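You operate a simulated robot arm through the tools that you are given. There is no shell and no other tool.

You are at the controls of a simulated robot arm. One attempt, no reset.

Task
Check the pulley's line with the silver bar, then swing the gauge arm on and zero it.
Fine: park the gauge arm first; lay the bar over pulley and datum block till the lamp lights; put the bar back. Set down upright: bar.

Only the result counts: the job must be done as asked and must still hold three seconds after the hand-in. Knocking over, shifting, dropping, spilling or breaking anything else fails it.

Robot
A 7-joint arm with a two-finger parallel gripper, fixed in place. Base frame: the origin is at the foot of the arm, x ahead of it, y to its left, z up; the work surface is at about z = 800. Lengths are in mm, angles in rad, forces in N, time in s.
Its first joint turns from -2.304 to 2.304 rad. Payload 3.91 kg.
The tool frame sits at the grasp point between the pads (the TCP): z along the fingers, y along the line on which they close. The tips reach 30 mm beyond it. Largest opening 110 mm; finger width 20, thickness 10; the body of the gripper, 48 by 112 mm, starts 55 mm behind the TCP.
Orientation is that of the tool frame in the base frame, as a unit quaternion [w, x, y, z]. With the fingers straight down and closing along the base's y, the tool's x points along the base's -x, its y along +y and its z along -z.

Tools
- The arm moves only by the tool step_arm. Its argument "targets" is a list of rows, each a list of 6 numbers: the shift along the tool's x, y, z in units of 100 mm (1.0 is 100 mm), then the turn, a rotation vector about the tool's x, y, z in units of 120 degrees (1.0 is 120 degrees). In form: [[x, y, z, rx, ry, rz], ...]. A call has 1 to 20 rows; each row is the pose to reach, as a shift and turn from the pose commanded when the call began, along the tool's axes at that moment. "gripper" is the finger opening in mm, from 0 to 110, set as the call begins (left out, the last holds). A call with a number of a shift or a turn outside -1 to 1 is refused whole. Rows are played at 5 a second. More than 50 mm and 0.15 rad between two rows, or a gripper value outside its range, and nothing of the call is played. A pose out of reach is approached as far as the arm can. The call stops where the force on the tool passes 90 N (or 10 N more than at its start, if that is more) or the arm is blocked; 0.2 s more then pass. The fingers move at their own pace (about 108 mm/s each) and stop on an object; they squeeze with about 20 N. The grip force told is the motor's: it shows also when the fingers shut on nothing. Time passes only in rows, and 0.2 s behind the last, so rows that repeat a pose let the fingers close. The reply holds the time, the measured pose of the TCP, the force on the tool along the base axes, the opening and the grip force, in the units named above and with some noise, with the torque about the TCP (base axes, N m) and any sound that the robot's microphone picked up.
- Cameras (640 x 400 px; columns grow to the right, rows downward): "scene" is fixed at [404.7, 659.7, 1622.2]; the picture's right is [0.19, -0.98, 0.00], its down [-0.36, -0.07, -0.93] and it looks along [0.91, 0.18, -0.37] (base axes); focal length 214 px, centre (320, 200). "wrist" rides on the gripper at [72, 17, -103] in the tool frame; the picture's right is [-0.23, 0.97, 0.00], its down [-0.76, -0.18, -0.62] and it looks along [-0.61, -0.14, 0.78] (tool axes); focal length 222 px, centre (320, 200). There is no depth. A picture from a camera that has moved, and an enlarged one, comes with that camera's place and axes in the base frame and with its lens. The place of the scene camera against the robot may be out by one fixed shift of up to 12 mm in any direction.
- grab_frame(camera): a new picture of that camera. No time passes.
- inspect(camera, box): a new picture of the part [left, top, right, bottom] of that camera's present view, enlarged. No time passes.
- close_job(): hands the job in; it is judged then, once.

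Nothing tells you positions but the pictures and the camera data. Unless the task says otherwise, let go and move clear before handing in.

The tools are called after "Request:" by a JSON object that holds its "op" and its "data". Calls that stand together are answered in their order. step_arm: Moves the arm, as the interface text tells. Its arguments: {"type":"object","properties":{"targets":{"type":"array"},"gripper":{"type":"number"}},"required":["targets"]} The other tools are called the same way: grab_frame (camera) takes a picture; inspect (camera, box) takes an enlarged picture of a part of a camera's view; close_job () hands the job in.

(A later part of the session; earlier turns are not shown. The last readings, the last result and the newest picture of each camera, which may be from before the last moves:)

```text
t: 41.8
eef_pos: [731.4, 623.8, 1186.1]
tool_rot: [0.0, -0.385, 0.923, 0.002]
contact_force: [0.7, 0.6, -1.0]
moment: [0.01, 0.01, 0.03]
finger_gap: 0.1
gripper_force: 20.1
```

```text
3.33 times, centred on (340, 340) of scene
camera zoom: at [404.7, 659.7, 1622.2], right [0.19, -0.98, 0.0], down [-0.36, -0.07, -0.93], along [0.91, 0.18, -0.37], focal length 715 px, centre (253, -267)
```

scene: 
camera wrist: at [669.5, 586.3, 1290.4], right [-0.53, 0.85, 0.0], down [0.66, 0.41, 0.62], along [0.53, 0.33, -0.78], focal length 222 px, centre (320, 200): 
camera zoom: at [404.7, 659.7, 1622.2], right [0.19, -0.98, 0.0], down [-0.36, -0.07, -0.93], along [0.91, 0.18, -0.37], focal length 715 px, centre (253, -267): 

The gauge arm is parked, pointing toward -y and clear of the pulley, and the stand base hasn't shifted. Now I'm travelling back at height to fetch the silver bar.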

Your instructions - Show every line where the string "wrist" appears.

Task answer -
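- Cameras (640 x 400 px; columns grow to the right, rows downward): "scene" is fixed at [404.7, 659.7, 1622.2]; the picture's right is [0.19, -0.98, 0.00], its down [-0.36, -0.07, -0.93] and it looks along [0.91, 0.18, -0.37] (base axes); focal length 214 px, centre (320, 200). "wrist" rides on the gripper at [72, 17, -103] in the tool frame; the picture's right is [-0.23, 0.97, 0.00], its down [-0.76, -0.18, -0.62] and it looks along [-0.61, -0.14, 0.78] (tool axes); focal length 222 px, centre (320, 200). There is no depth. A picture from a camera that has moved, and an enlarged one, comes with that camera's place and axes in the base frame and with its lens. The place of the scene camera against the robot may be out by one fixed shift of up to 12 mm in any direction.
camera wrist: at [669.5, 586.3, 1290.4], right [-0.53, 0.85, 0.0], down [0.66, 0.41, 0.62], along [0.53, 0.33, -0.78], focal length 222 px, centre (320, 200): 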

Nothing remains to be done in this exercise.